• Source document

Keeping you up to date on Competition & EU law developments in Europe and beyond.

| 5 minute read

First-ever DMA Non-Compliance Fines – Another Step in Big Tech Scrutiny

On 23 April 2025, the European Commission (Commission) imposed the first -ever fines under the Digital Markets Act (DMA). The fines concerned financial penalties of EUR 500 million to Apple and EUR 200 million to Meta for failing to comply with the DMA’s conduct obligations.[1] These mark the first non-compliance decisions since the DMA became fully applicable in March 2024.

The non-compliance decisions

Apple's “anti-steering” terms

The Commission found that Apple imposed technical and commercial terms in relation to its App Store, which was designated as a core platform service (CPS).[2] While the Commission’s decision is yet to be published, the Commission previously announced that it took issue with the following terms of the App Store:

  1. Constraints on developers’ ability to inform users about alternative purchase options;
  2. Restrictions affecting the functionality of external payment portals; and
  3. Apple’s fees for transactions initiated through external links, including subsequent purchases.[3]

With these “anti-steering” terms, Apple infringed, according to the Commission, the prohibition on gatekeepers to adopt anti-steering clauses.[4] This means that gatekeepers must allow business users, free of charge, to communicate and promote offers to end-users and to conclude contracts with them, regardless of whether they use the CPS to do so.

The Commission ordered Apple to remove the restrictions on steering and to refrain from any future conduct having an equivalent object or effect.

Meta's “consent or pay” model

In the second non-compliance decision, the Commission found that Meta’s “consent or pay” breached the DMA.[5] The infringement related more specifically to the prohibition for gatekeepers to process or combine, for the purpose of providing online advertising services, personal data sourced from their CPS with data originating from their other services, or from third parties, unless prior user consent has been obtained.[6]

In a bid to comply with this prohibition, Meta implemented a “consent or pay” model, requiring Facebook and Instagram users in the EU to either agree to the processing and merging of their personal data for targeted ads, or to pay a monthly subscription for an ad-free version.

• Transcripts of simulated robot work
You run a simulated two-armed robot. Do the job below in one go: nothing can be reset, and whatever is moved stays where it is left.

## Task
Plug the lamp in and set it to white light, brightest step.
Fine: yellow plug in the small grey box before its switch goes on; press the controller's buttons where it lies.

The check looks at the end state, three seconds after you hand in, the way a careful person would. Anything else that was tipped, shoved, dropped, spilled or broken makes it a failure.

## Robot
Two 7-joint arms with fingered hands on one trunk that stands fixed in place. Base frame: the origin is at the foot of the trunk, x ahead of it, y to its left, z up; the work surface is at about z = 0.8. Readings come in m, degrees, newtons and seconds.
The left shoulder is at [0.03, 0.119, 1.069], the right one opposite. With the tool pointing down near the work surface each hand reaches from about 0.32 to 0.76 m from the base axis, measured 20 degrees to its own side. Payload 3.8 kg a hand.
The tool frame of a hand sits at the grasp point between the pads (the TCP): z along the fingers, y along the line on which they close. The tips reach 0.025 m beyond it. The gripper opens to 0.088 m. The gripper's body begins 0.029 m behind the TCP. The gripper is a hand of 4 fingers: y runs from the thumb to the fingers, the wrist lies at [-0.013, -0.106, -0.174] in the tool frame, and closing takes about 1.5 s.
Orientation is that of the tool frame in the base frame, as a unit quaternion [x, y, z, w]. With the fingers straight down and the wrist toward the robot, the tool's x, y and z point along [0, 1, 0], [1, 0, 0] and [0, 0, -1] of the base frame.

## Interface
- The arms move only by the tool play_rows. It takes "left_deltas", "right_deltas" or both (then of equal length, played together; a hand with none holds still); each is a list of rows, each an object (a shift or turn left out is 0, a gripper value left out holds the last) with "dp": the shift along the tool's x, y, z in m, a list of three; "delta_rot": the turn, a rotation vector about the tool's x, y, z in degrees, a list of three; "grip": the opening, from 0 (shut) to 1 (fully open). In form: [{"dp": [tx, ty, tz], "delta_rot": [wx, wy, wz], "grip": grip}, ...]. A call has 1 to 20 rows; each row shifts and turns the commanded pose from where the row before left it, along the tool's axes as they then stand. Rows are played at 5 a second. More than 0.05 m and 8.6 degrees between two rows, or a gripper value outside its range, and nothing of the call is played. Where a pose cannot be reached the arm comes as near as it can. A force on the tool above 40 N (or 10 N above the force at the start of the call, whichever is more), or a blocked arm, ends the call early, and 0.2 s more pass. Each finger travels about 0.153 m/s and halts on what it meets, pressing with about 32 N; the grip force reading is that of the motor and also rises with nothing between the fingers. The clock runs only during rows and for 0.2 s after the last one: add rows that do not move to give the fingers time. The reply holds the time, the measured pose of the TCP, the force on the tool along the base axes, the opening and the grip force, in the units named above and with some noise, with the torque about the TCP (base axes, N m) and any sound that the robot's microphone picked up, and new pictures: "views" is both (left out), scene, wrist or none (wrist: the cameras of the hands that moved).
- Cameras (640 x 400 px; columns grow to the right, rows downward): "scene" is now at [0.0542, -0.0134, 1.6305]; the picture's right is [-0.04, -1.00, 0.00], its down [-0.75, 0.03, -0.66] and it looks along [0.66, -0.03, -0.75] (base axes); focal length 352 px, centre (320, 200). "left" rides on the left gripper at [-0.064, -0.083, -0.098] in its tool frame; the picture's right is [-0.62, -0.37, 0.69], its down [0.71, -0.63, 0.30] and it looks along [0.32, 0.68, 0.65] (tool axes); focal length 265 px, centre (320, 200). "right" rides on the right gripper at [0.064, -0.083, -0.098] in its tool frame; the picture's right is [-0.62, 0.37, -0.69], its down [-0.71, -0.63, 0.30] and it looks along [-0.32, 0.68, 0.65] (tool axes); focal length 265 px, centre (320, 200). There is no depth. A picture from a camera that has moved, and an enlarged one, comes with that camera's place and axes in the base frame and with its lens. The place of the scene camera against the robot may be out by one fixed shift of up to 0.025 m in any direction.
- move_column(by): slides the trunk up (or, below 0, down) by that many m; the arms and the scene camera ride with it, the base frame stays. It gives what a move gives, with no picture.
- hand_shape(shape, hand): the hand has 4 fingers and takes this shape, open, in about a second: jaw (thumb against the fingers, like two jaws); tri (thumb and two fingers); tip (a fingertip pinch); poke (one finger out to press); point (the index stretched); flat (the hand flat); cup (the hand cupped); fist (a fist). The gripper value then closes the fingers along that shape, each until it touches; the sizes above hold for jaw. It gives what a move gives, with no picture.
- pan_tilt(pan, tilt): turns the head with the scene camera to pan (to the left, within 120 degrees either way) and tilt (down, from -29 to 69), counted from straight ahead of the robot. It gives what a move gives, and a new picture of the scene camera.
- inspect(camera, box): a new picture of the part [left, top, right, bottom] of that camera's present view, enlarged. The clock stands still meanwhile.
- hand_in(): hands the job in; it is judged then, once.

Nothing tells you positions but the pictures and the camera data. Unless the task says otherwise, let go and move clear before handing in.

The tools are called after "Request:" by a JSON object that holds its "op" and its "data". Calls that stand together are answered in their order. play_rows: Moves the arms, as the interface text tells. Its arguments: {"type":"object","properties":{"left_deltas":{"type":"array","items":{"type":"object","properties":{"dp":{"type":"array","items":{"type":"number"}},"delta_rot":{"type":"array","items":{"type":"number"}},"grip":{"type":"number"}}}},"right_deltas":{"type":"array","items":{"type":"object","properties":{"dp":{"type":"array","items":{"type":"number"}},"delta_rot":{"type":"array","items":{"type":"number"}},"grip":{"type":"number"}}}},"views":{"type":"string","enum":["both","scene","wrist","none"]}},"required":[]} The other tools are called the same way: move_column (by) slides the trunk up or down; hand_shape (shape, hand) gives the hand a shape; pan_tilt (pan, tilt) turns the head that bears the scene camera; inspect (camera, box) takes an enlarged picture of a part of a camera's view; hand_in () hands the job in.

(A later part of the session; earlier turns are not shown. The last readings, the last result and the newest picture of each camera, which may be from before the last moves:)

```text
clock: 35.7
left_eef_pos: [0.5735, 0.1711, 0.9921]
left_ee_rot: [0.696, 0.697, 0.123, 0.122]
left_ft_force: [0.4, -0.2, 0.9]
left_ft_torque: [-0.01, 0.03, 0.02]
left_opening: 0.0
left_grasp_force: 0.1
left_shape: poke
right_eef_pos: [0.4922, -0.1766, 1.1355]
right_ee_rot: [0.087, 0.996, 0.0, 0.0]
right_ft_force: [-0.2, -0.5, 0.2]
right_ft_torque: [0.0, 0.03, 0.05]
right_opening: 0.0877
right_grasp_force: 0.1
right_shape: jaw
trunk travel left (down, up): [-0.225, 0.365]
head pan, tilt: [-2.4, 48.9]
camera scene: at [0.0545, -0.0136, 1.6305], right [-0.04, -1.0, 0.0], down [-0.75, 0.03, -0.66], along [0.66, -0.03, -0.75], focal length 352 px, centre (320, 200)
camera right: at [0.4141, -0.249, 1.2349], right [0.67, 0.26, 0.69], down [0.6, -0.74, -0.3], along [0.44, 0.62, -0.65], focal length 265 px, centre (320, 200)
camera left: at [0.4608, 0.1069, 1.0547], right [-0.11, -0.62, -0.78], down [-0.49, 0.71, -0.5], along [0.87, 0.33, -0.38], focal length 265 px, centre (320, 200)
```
==
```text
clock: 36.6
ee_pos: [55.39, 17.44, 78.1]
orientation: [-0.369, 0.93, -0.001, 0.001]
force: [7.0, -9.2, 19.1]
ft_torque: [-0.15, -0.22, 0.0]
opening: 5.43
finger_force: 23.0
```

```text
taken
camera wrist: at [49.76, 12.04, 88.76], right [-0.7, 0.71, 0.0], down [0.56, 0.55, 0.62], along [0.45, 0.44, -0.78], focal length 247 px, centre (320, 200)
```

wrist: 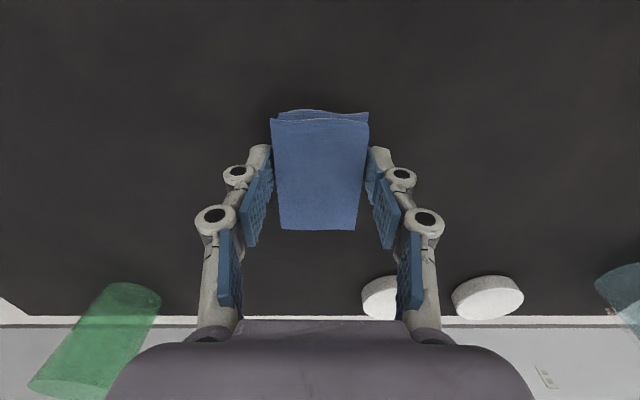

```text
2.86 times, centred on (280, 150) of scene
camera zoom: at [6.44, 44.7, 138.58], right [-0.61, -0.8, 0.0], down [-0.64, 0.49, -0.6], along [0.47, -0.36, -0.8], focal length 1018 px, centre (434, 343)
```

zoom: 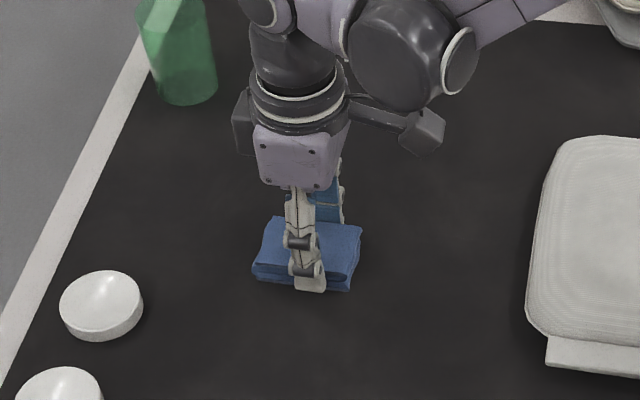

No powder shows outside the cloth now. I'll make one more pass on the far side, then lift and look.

• Direction A
Extract from the source document the words running from "First-ever DMA Non-Compliance" to "in March 2024.".
• Direction B
Supply the part of the source document that comes after its last sentence.

• Task answer A
First-ever DMA Non-Compliance Fines – Another Step in Big Tech Scrutiny

On 23 April 2025, the European Commission (Commission) imposed the first -ever fines under the Digital Markets Act (DMA). The fines concerned financial penalties of EUR 500 million to Apple and EUR 200 million to Meta for failing to comply with the DMA’s conduct obligations.[1] These mark the first non-compliance decisions since the DMA became fully applicable in March 2024.

• Task answer B
However, the Commission decided that this binary model did not comply with the DMA as it did not allow users to opt for a service that uses less of their personal data but is otherwise equivalent to the ‘personalised ads’ service. In addition, Meta’s model was found not to allow users to exercise their right to freely consent to the combination of their personal data.

In November 2024, Meta introduced a subscription-free model that relies on less personalised ads.[7] The non-compliance period therefore ran from the date on which Meta had to comply with all DMA obligations (i.e., 7 March 2024) to November 2024, when Meta replaced the binary “consent or pay” model with the subscription-free model. 

According to the Commission, the duration of the non-compliance (approximately nine months) was one of the key factors in determining the level of the EUR 200 million fine.[8] By way of comparison, the Commission imposed last year a fine of EUR 797 million on Meta for an antitrust infringement that lasted approximately 7 years.[9] Hence, when taking into account the duration of both breaches, the DMA-fine of EUR 200 million arguably is not less significant than the antitrust fine.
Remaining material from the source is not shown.